## Begin
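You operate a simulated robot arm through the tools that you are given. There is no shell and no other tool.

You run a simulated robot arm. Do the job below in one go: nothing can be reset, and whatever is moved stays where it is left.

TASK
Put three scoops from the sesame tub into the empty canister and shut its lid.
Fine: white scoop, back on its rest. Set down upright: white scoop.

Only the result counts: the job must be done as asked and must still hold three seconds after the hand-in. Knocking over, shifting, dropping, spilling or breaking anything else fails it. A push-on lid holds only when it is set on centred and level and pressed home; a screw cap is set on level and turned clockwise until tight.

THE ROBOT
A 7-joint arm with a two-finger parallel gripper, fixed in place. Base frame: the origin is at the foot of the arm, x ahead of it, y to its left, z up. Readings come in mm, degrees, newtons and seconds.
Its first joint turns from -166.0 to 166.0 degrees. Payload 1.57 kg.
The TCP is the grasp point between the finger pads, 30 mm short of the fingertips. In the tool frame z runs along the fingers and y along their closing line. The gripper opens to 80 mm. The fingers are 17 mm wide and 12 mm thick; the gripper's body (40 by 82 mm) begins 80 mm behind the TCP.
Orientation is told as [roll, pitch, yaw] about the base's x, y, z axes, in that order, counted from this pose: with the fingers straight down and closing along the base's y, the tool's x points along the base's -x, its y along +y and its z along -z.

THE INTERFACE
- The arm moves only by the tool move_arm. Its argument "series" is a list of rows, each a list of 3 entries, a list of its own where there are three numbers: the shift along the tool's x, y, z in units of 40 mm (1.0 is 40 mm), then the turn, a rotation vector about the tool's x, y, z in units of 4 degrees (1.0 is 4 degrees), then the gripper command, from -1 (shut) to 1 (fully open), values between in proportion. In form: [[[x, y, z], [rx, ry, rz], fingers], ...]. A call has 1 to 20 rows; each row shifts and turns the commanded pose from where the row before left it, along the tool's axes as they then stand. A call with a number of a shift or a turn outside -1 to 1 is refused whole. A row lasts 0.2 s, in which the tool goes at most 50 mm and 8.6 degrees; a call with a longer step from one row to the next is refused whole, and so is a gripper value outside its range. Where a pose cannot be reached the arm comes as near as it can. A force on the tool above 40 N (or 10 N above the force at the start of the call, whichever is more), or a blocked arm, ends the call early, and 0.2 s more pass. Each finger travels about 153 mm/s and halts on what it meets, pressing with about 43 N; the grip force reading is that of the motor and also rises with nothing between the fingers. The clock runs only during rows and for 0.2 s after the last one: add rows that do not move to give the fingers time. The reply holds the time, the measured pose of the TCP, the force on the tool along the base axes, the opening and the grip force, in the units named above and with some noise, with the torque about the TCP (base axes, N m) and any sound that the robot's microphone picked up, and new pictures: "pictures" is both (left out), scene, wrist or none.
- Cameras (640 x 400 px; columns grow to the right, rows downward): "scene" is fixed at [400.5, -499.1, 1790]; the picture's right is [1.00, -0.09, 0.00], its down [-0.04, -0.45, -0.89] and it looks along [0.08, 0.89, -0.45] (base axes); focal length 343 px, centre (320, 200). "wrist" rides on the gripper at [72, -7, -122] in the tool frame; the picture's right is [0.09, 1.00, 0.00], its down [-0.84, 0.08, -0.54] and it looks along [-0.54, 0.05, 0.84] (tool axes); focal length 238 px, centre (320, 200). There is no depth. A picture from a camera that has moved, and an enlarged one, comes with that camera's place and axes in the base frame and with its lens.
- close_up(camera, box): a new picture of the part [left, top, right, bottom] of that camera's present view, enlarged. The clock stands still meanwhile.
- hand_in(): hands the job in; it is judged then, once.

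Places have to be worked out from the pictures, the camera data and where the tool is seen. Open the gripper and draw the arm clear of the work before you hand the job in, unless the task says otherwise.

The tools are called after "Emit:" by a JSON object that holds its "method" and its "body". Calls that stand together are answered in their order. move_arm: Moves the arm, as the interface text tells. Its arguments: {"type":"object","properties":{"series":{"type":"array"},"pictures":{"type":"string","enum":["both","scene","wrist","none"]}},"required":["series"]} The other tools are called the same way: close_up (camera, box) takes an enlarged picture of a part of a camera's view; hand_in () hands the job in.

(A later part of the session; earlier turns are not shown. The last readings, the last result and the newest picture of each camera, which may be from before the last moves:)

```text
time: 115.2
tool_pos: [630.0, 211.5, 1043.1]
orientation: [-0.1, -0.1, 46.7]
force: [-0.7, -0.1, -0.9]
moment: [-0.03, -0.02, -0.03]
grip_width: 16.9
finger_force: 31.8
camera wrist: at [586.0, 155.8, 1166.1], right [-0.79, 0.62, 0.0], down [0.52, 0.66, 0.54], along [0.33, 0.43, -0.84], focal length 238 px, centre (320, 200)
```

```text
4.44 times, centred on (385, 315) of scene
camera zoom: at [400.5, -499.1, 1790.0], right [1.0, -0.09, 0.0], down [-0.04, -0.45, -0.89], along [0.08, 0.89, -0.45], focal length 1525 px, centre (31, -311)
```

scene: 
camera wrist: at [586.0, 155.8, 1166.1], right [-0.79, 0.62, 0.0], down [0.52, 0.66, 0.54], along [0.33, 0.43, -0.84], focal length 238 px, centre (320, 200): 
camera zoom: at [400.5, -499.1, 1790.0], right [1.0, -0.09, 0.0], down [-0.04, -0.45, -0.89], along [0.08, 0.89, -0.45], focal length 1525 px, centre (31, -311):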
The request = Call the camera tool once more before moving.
## End
The request = Your answer should be a single number: the count of lines in the listing that contain the word "length".

Worked solution = 5